10 Highs And Lows Of Being A Second Semester College Senior
One moment, you’re loving every second of your senior year, and then, you’re reminded it's almost over.
Of course, writing those final papers, attending group meetings and filling out endless job applications are a must in that last semester, but let's be real: There are much more important things to do.
With that said, the final semester of the free land us “adults” get to enjoy for four years (five-plus for others) is coming to an end.
So, damn right you’ll enjoy every second of it.
Here are a few of the pros and cons that an about-to-be graduate faces in his or her final lap of freedom:
Alcohol
Pro: You think you're invincible in everything you do because you know you’re leaving soon.
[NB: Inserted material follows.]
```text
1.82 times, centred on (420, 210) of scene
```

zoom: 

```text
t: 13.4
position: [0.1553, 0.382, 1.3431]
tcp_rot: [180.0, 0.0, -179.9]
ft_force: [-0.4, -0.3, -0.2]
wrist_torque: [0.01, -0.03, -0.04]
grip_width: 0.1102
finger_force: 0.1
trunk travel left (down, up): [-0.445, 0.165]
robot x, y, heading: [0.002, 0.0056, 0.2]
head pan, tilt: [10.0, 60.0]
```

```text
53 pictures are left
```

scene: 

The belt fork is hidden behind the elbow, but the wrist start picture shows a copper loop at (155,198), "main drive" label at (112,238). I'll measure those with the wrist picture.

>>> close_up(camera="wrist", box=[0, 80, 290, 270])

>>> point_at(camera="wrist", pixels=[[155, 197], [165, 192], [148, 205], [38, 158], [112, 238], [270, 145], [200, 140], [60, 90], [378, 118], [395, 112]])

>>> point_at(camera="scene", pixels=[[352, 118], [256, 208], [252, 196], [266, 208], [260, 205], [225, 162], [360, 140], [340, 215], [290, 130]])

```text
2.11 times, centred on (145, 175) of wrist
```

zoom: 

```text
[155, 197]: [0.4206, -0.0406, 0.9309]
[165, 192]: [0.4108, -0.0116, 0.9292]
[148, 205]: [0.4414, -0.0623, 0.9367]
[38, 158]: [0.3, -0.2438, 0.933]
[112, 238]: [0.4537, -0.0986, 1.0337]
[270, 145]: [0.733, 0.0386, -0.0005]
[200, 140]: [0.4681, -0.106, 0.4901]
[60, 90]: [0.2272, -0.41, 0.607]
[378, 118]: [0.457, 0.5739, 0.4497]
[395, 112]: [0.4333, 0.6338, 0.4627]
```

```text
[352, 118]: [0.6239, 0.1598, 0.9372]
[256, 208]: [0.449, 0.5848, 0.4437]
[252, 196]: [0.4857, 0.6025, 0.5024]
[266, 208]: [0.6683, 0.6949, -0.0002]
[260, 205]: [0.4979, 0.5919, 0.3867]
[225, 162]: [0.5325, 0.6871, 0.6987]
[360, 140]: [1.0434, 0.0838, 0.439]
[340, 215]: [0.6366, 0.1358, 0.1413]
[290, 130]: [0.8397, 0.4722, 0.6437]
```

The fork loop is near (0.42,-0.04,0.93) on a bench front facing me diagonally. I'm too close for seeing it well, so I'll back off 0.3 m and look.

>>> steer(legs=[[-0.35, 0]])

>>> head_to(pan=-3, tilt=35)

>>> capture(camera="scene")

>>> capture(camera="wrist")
Con: But, the large amount of alcohol you’ve consumed over the past four years is catching up to you and you don’t feel so invincible.
Course Load
Pro: Half of your final-semester courses are blow-off classes that either include the numbers "101" or showing up in workout clothes is required.
Con: The other half of those classes require enough work to keep you in the library until spring break. They may only be worth three credits, but there’s enough work involved for it to seem worthy of six.
Nostalgia
Pro: You have enough crazy moments and embarrassing stories to last a whole Wine Wednesday, in with the girls.
Con: Too many trips down memory lane and enough bottles of wine will turn into tears and depression about it being almost over.
"You're Hired!"
Pro: Landing your first big-kid job is a perfect reason to go out and celebrate. Not to mention, it's another reason to use the “this is my last semester” excuse on all of your friends.
Con: It finally hits you that you’re switching your perfect four-day week with nothing scheduled before noon to a full-time nine-to-five.
Business Casual?
Pro: At this point in your college career, dressing up for class is out of the question and only happens when you’re required to do so for a presentation. You’re perfectly fine with yoga pants and t-shirts as an everyday thing.
Con: The only thing you’re asking for as a graduation gift is professional clothes and heels lower than six inches.
Procrastination
Pro: Any invite is a good enough excuse to procrastinate finishing (or starting) whatever is due tomorrow morning. Why do you think Starbucks opens so early?
Con: That GPA you worked so hard to create freshmen and sophomore year has been slowly decreasing, day drink by day drink.
Budgeting 101
Pro: You used to buy all of your books for the semester in perfect condition. Now, you make friends with your classmates so you can split the cost if the book is absolutely 100 percent mandatory.
Con: Not buying books also means not getting that refund at the end of the year when everyone else resorts to returning bottles for cab money.
FOMO
Pro: You cherish every snow day, tailgate, day drink, holiday, and any other reason to act completely foolish while it's still acceptable.
Con: It's tear-inducing to know you won’t even be able to look at social media on days like this when you’re in the real world. FOMO is a real thing and Snapchat doesn’t help.
Freshmen Jealousy
Pro: You’re so over making new friends at this point and could care less what other people think about your group when you’re out. #NoNewFriends
Con: Half of the people around you are still teenagers who get drunk off of two shots of cheap vodka. On the inside, you’re slightly jealous they’re just starting the most unhealthy and best four years of their lives.
All The Feels
Pro: Finally, you’re finishing the best years of your life at a place that allowed you to meet the people who fed you tequila shots on your 21st birthday, and decide what you want to do (and don’t want to do) for the rest of your life.
Con: It’s only going to cost you a lifetime to pay off the student loans.
But, in all seriousness, the embarrassing moments you wouldn’t take back, classes you skipped because watching a movie with the roommates was a bigger priority and tailgates you might not completely remember could never compare to any dollar sign.
Thank god for Homecoming, where Fireball and football tailgates are the only things that matter for a weekend of reuniting and not acting your age.
That is, until the alarm goes off at 9 am for work on Monday.